Yes this is possible, following the precedent on opportunity attacks from the Sage Advice Compendium
First I will point out the similarity to the wording of the "Opportunity Attacks" section:
To make the opportunity attack, you use your reaction to make one melee attack against the provoking creature.
Compare this with the Whirlwind Attack feature:
You can use your action to make a melee attack against any number of creatures within 5 feet of you, with a separate attack roll for each target.
These use near-identical wording and thus we can say that rulings the Sage Advice Compendium has made regarding opportunity attacks also apply to Whirlwind Attack.

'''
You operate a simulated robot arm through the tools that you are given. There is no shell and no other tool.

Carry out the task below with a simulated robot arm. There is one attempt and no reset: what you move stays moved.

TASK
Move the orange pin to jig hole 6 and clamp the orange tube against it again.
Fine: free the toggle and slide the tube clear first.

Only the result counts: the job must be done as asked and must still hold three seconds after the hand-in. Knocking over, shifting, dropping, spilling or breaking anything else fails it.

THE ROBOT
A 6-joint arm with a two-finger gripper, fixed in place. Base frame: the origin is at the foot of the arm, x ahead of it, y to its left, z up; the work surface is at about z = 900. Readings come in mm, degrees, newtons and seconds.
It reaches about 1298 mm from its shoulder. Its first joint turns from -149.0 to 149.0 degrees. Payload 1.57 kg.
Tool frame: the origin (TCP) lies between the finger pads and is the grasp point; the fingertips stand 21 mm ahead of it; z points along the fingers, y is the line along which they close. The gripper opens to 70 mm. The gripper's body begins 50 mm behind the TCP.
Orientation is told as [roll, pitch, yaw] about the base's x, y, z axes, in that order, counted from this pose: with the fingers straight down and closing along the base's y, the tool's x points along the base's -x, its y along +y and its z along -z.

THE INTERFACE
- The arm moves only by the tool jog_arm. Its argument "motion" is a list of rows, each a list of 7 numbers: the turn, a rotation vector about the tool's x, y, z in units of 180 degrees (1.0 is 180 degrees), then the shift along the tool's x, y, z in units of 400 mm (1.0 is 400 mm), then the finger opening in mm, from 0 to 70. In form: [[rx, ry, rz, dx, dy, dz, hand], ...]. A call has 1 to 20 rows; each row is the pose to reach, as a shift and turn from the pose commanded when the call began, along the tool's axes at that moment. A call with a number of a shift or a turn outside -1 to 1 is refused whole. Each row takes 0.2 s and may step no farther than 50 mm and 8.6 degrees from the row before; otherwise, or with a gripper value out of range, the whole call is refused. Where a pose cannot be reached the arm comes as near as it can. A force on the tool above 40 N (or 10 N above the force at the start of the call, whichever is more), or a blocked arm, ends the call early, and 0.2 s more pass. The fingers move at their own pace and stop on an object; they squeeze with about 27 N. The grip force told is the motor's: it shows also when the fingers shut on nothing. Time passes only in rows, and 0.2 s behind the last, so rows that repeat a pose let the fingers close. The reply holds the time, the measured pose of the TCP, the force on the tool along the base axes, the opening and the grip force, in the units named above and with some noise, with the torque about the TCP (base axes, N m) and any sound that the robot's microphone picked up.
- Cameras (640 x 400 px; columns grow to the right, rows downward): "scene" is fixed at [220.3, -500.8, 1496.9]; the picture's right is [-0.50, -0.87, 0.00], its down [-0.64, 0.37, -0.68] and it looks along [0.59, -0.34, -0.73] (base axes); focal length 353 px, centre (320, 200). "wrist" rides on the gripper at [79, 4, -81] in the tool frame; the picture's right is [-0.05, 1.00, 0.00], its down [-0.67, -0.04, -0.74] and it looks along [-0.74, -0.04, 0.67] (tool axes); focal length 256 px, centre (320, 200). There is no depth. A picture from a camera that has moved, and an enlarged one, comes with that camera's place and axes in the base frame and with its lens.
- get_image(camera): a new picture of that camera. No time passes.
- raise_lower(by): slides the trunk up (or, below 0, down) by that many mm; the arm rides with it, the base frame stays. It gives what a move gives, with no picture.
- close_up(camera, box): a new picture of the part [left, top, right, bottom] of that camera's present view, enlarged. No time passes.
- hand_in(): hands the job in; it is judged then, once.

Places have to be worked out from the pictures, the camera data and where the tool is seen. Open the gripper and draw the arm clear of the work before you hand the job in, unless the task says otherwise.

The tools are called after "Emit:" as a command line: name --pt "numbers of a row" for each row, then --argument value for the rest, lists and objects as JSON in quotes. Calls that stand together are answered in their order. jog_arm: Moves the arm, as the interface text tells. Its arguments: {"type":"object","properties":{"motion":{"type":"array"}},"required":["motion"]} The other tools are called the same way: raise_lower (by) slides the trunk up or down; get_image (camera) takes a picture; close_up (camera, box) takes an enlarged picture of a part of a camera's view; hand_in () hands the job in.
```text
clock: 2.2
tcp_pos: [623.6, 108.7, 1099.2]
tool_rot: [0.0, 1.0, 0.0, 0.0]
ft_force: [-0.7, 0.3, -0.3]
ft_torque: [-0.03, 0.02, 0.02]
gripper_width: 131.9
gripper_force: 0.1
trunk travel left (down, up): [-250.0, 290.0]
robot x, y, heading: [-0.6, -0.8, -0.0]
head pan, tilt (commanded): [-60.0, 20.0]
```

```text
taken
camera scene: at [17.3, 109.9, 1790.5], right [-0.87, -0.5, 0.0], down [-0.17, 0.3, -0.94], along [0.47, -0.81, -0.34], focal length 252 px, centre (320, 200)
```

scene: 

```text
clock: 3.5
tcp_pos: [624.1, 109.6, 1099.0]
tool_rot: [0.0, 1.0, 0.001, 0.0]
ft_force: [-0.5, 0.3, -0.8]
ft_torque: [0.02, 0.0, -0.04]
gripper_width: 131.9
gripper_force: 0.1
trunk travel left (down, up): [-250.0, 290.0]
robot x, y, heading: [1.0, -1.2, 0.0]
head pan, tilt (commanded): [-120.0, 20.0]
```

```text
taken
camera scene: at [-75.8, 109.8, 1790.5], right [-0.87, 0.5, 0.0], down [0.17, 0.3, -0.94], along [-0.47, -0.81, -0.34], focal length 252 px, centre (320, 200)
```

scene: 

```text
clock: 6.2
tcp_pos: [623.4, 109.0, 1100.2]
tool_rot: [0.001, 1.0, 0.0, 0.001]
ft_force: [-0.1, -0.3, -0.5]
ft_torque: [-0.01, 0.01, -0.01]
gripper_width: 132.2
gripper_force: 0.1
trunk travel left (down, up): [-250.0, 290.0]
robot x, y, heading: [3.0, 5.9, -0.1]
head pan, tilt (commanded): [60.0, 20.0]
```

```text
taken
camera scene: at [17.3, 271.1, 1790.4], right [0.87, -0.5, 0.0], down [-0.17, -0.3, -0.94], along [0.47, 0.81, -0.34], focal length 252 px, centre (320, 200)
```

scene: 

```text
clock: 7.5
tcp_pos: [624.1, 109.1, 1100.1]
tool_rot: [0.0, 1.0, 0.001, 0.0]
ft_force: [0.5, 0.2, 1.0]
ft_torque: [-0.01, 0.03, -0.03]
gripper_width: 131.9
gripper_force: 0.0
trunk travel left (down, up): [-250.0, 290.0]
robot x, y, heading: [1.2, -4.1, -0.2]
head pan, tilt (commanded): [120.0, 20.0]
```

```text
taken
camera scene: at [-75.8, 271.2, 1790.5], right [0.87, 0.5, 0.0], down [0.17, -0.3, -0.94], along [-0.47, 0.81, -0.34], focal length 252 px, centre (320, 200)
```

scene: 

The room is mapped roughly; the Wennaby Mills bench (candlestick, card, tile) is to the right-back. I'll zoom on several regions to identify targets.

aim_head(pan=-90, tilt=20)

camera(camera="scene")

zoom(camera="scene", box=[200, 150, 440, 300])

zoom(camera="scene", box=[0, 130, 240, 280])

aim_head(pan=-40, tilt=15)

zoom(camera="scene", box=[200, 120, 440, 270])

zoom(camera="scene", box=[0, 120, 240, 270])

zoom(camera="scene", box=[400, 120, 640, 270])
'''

With that concluded, the Sage Advice Compendium has said the following:
Q. What actions can monsters use to make opportunity attacks? Are Multiattack and breath weapon actions allowed?
A. A monster follows the normal opportunity attack rules (PH, 195), which specify that an attack of opportunity is one melee attack. That means a monster must choose a single melee attack to make, either an attack in its stat block or a generic attack, like an unarmed strike [...]
From the above quote we see that things such as the Bulette's bite attack can be used with opportunity attacks and thus they can also be used with Whirlwind Attack.
A GM has no obligation to agree with the Sage Advice Compendium
The SAC is a collection of official rulings, or ways to interpret rules and these are, of course, able to be contested or changed by any GM. In this case in particular, the SAC ruling doesn't state anything to support its own stance.
Similarly, Whirlwind Attack is a rather exceptional feature (also according only to the SAC) in that it is a single attack despite involving multiple attack rolls. So even if a GM agrees with the SAC's ruling on opportunity attacks, they do not have to apply that same ruling to Whirlwind Attack or other similar cases (we don't even know why it applies to opportunity attacks so technically we can't even extrapolate it to any other cases at all without making some assumptions).
Basically, while the SAC does seem to make this just work, a GM has plenty of room to rule otherwise coming from quite a few differently angles.